───── Text provided ─────
Putting on the space goggles makes you feel like you’re standing in a video game, but virtual reality has the potential to be far more than just a cool futuristic expedition. A new video from The Economist claims that 2016 will be the year of the “virtual reality takeover,” when technology blossoms even further to reach areas including tech, journalism, shopping, and even medicine.

“It actually allows people to be transported to these other worlds and feel like they’re actually there,” J.B. McRee, a leader at HTC, a virtual reality company developing an interactive headset, said in the video. “We’re finally at a point now where the technology is capable of providing what is a very, very real and immersive experience with minimal latency.”

In the aughts, iPods became incredibly popular, transforming the way we heard music; social media and smartphones likewise began changing the world in the past decade. But in the next coming years, an integration of virtual reality into nearly every aspect of our lives might actually happen. The video predicts that nearly 25 percent of the world’s population will be on a smartphone, so it appears it’s only a matter of time before virtual reality also takes over. In addition, the video states, virtual reality products may bring in $3.8 billion in revenue over the course of 2016 — a bold claim, but something to think about.

Perhaps most interestingly, virtual reality isn’t all just fun and games; it’s expanded into the medical world, offering new therapies for people suffering from autism, anxiety, phobias, and post-traumatic stress disorder (PTSD). The video describes the use of virtual reality exposure therapy for a former soldier suffering from PTSD, noting that it can help ease the mental illness.

“We’re helping patients to confront and process difficult emotional memories by putting them back in simulations of what they were traumatized in,” Skip Rizzo, a psychologist who works with virtual reality exposure therapy, said in the video.

Recently, virtual reality has been used to help women “swap” bodies virtually, and fight eating disorders; act as a therapist for people suffering from anxiety and depression; and surgery simulation for medical students. There are myriads of other ways that virtual reality has already begun to be incorporated into the medical world; it can help as exposure therapy to reduce drug and alcohol addiction; assist glaucoma patients in remaining balanced; and even fight racial biases. It really does seem as though the possibilities are endless.
───── Dataset content ─────
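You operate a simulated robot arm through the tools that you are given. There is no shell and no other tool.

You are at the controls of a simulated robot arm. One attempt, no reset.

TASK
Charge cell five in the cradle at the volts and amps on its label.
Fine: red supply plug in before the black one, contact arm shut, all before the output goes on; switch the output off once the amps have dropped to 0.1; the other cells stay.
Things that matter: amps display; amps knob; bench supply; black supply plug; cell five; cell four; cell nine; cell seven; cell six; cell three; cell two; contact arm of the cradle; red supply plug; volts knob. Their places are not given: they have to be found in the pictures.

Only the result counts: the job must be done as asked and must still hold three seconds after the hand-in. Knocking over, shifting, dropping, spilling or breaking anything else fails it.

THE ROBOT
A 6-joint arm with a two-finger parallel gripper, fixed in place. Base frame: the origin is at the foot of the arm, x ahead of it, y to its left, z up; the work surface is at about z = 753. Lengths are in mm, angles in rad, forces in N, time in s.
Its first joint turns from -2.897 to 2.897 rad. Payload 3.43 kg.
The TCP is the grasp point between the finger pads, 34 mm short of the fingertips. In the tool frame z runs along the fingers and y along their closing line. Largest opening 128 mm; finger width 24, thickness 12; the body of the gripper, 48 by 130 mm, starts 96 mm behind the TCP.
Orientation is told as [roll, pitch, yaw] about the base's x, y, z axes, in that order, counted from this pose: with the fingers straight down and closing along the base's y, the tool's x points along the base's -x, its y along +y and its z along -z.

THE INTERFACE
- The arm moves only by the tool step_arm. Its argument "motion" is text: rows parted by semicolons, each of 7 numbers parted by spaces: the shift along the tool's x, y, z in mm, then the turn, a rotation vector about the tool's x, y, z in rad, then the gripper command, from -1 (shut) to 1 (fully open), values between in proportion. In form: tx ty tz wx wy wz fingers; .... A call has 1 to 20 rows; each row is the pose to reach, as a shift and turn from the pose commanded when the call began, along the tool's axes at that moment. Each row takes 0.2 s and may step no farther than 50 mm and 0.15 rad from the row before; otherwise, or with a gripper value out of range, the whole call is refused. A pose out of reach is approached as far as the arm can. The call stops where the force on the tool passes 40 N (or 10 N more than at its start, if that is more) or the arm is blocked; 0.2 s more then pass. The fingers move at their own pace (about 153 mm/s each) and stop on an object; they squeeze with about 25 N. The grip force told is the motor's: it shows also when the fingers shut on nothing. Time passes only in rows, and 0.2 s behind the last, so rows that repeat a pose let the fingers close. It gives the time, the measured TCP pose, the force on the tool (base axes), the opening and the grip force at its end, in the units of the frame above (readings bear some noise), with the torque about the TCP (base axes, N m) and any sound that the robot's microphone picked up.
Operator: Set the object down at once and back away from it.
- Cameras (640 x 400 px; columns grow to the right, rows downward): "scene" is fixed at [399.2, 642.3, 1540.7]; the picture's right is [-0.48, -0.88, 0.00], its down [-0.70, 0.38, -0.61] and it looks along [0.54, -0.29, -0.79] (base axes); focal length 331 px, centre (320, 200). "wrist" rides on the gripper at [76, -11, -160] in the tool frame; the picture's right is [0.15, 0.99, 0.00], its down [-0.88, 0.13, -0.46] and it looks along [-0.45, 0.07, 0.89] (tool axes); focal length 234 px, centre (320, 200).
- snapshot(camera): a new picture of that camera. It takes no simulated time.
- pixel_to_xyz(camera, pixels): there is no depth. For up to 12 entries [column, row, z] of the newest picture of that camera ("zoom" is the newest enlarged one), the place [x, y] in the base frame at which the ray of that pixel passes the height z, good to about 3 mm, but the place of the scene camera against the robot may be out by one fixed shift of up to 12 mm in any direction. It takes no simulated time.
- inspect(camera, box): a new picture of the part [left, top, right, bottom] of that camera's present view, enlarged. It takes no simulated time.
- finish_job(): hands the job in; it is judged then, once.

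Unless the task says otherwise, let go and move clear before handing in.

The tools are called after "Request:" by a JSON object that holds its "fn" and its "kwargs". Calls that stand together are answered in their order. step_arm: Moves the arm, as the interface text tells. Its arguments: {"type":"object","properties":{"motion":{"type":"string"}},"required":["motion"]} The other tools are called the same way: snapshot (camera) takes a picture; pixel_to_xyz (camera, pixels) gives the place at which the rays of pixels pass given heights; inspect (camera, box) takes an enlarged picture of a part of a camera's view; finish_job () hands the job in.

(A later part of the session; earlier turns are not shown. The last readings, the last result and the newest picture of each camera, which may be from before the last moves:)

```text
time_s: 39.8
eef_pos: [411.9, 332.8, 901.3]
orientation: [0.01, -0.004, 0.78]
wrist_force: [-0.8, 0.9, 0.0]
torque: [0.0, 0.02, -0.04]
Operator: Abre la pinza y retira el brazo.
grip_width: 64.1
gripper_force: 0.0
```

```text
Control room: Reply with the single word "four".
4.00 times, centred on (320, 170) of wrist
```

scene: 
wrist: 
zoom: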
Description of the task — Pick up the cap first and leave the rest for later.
─────
Description of the task — Reproduce the wording of the text provided between "In the aughts, iPods" and "to think about.", with both ends included.

Answer for the task —
In the aughts, iPods became incredibly popular, transforming the way we heard music; social media and smartphones likewise began changing the world in the past decade. But in the next coming years, an integration of virtual reality into nearly every aspect of our lives might actually happen. The video predicts that nearly 25 percent of the world’s population will be on a smartphone, so it appears it’s only a matter of time before virtual reality also takes over. In addition, the video states, virtual reality products may bring in $3.8 billion in revenue over the course of 2016 — a bold claim, but something to think about.